Alors que la géométrie hyperbolique a été découverte au XIXe siècle, des applications concrètes commencent seulement à émerger. Comment expliquer que deux siècles aient été nécessaires pour passer de la théorie à la pratique?
La géométrie hyperbolique est passée pendant deux cents ans pour une jolie théorie abstraite qui «ne sert à rien». Puis dans les années 1980, deux grands mathématiciens ont contribué à faire prendre conscience de son importance. D’abord Bill Thurston, lauréat de la médaille Fields en 1982, a montré que la géométrie hyperbolique était bien plus centrale qu’on ne le pensait jusqu’alors – elle est même la plus riche des trois géométries à courbure constante (lire encadré p. 33).

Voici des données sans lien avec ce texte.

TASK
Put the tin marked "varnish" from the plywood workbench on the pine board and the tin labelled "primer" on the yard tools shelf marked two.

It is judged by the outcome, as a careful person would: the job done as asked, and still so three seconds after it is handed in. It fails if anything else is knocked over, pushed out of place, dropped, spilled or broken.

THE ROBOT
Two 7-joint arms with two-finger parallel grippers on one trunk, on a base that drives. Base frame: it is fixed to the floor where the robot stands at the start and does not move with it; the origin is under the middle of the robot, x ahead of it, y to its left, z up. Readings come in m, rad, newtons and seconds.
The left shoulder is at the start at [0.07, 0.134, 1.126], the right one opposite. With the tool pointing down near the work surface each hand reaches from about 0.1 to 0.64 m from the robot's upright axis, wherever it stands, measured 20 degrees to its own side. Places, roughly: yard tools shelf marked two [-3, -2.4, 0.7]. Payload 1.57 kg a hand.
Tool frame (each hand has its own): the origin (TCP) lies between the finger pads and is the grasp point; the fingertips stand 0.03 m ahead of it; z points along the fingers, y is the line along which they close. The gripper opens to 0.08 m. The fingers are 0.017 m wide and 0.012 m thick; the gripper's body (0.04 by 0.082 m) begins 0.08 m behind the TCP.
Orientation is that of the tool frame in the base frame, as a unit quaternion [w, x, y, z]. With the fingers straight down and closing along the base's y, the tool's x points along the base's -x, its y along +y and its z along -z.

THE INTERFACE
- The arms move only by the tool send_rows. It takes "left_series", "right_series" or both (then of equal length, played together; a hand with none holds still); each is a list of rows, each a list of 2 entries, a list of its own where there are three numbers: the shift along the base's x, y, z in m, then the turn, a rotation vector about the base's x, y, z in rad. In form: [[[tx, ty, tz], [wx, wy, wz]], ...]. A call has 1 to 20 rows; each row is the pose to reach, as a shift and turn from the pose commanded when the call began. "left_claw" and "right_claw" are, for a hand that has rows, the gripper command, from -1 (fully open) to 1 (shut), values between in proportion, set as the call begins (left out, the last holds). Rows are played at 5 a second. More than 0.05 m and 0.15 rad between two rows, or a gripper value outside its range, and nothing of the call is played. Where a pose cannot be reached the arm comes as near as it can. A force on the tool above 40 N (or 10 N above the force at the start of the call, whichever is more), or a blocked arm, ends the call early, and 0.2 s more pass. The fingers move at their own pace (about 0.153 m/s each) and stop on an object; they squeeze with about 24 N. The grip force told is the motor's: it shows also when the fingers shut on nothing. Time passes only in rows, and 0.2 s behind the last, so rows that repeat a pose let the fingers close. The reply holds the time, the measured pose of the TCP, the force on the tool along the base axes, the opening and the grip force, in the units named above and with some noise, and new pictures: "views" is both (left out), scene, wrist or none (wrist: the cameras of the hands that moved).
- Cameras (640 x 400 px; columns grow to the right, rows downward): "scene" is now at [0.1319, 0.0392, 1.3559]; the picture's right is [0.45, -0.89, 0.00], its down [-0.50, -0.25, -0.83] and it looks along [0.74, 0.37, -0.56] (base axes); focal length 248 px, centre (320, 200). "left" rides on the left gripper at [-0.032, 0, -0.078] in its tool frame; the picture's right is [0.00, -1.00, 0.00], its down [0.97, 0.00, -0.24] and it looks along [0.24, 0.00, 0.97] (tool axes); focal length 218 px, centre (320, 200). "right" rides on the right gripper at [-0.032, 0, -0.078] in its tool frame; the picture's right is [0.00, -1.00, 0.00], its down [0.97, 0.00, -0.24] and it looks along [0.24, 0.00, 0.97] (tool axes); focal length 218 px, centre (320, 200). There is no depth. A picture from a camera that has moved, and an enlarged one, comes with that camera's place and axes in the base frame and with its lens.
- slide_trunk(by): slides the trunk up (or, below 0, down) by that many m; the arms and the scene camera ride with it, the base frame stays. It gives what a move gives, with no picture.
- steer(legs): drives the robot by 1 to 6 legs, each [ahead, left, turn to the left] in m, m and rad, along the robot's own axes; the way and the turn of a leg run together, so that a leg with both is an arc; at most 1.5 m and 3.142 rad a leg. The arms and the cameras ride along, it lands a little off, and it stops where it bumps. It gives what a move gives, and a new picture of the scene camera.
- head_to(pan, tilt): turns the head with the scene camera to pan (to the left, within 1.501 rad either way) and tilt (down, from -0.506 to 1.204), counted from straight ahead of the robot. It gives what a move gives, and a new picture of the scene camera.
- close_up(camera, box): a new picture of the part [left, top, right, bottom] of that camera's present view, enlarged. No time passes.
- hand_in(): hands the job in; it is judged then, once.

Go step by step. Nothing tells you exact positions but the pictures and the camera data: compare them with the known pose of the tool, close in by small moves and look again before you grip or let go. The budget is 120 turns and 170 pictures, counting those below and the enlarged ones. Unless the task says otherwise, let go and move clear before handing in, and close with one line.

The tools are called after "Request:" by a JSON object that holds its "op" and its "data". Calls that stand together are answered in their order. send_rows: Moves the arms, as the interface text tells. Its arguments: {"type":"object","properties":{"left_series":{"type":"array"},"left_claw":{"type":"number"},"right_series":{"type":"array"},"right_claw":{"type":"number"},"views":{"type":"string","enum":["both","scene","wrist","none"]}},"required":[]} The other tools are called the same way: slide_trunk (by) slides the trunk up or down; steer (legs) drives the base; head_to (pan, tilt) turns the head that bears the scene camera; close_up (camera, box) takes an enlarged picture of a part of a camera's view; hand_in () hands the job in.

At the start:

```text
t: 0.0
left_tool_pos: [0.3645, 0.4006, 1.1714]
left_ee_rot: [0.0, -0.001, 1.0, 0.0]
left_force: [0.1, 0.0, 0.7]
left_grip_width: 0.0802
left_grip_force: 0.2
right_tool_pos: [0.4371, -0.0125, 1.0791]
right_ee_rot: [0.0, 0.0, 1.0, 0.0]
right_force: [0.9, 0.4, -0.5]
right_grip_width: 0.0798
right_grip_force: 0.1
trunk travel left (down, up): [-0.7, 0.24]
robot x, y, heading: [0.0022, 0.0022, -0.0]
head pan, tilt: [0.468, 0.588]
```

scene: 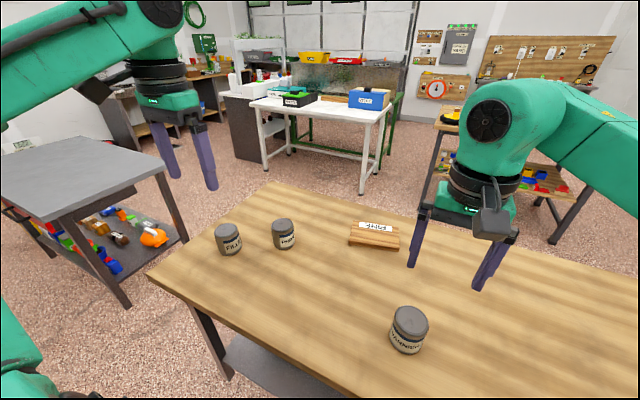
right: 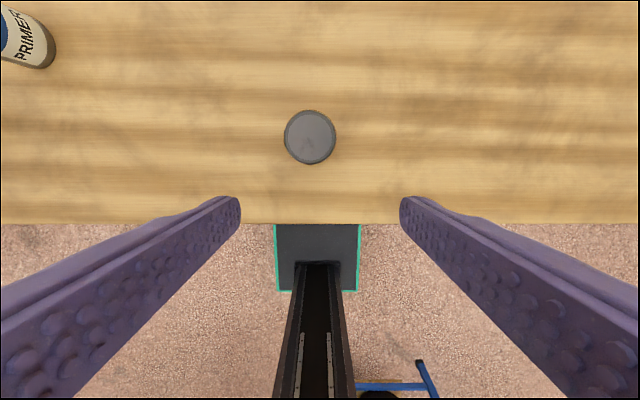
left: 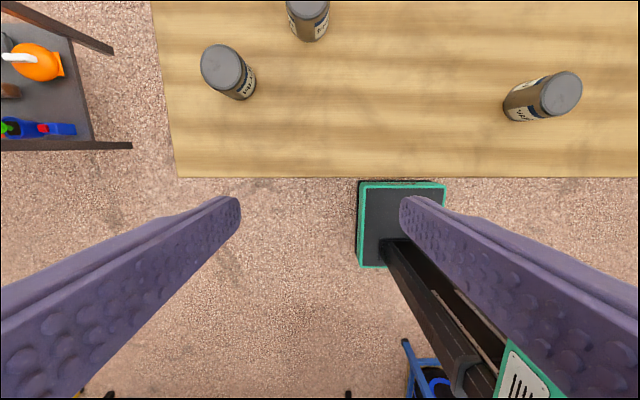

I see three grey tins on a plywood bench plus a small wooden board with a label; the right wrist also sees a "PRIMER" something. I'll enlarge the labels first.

Ensuite, en utilisant d’autres approches, le mathématicien Mikhaïl Gromov a apporté des innovations importantes montrant que la géométrie hyperbolique possède des ramifications multiples. Suite à ces travaux, les gens ont commencé à comprendre que des applications étaient possibles. Mais entre le moment où les «matheux» ont réalisé que la géométrie hyperbolique n’était pas seulement une curiosité théorique et le moment où on a pu l’utiliser effectivement, il a fallu un temps de «digestion» par la communauté, ainsi qu’un temps de «diffusion» vers les autres domaines scientifiques. C’est pourquoi toutes les applications concrètes de la géométrie hyperbolique sont relativement récentes. Aujourd’hui, ce domaine est en plein boom.

Quelles sont ses principales applications?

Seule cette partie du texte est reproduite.